Unfortunately, the interval scheduling is not as flexible as cron
.
While WSL has cron
, using a native scheduler does have its benefits:
- Can wake a computer from sleep with hardware wake timer (ACPI S3 state)
- Disable task if on battery
- Delete task automatically if not run after a time period
- Only run if the computer is idle
- Trigger on OS events, such as log in, wifi connect, an event, etc.
Wake Timer
A task can be triggered to wake up from sleep with a hardware timer. This is great for my personal desktop, where I put it to sleep to turn off the fans and monitor. When a task is triggered, it wakes the computer up, runs, and then the idle timeout puts the computer back to sleep.
Importing and Exporting
Tasks can be exported to XML format, either in the UI or with schtasks
.
With schtasks
, you can output in different formats: table, list (json-like), or CSV.
Unfortunately, this command is so poorly designed:
- There’s a verbose flag that must be used to output more information.
Not more tracing. But actual relevant information.
This flies in the face of Unix program conventions, where
-v
is used for debugging. - The outputs for each format are varying columns. I mean, what the shit, shouldn’t they just be different views into the same data set?
- When exporting to xml, all the tasks are grouped as collection of tasks, in a single valid xml file. But you can only import single tasks. You literally cannot import the very things you just exported, a direct violate of Reversible Actions in UX design. Who thought this made sense.
Learnings
Don’t Use Repeat Interval
There’s a feature that allows repeat runs once triggered. I initially thought I could set up a daily trigger, with hourly repeats, to run a script hourly during working hours.
But this is a gotcha. Only the initial time has a wake timer scheduled. The repeat intervals don’t have wake timers, which means they only run on a schedule but cannot wake from sleep. I’m not sure what a use case would be for this behaviour, when you can simply schedule more, first-class tasks.

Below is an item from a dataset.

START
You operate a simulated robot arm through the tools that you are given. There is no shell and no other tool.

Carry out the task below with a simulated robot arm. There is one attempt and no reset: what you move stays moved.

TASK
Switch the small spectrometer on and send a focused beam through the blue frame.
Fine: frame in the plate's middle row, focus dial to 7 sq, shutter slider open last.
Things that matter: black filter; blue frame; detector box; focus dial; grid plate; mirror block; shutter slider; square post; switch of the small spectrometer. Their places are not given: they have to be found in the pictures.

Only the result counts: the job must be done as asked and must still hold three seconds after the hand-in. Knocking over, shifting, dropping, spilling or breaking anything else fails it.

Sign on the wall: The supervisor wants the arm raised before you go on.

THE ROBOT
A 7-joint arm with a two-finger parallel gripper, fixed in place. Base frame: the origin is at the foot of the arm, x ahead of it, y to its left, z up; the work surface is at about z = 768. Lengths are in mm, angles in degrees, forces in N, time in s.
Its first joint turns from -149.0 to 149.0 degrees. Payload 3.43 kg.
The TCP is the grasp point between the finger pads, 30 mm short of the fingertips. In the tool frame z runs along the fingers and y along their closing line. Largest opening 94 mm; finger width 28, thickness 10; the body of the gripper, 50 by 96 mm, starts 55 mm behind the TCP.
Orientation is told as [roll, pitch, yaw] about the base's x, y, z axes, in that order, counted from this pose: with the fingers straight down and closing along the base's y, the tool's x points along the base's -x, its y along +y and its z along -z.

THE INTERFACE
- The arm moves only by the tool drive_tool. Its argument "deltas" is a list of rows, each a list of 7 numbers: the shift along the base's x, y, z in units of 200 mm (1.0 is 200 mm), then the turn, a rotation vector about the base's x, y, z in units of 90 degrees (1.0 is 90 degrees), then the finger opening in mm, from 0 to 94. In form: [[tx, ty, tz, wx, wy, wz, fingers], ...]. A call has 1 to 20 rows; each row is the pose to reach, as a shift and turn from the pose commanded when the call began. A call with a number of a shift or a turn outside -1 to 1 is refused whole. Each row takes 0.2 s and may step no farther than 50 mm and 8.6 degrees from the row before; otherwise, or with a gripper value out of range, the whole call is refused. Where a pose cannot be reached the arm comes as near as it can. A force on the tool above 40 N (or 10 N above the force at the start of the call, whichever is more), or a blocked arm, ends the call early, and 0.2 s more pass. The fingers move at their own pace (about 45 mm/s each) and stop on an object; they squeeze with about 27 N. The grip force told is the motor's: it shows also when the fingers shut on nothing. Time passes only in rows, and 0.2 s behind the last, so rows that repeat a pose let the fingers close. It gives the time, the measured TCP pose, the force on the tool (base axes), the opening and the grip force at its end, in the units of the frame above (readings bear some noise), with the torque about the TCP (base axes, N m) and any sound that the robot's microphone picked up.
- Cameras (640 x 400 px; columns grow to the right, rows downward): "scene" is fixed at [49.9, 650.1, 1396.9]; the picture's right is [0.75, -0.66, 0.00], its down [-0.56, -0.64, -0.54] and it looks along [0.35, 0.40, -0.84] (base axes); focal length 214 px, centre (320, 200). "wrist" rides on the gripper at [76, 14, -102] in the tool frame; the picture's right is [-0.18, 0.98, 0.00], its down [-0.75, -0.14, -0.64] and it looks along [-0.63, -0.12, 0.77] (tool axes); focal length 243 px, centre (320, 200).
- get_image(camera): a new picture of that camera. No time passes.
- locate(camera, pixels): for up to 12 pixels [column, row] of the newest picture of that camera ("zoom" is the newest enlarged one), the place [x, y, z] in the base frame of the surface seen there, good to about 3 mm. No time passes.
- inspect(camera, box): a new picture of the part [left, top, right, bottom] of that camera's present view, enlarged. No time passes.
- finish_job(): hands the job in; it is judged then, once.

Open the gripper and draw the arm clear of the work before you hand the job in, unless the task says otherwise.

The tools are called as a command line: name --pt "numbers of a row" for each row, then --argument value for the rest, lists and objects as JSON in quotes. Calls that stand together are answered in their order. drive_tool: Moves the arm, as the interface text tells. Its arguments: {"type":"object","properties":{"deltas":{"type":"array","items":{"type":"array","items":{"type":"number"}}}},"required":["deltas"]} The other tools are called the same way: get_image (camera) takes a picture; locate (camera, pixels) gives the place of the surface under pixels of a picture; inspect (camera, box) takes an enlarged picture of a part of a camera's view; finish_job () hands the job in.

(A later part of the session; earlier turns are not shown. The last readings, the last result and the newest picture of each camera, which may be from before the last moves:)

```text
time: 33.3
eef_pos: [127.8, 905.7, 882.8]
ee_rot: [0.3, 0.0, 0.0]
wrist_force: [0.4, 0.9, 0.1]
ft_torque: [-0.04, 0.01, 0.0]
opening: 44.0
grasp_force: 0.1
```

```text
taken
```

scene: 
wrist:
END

To do this, I exported the task, then used sed
to generate multiple files for each hour I want to schedule.
Then you can use another command to bulk import tasks.
Custom Time Values
The UI is poor and has bad UX. All the dropdowns, with limited list of options for 5, 10, 30 minutes, etc, are actually editable. You can actually set these values to custom values that will get parsed.
If you export the task to XML, you can see that under the hood it’s an ISO-8601 repeating interval.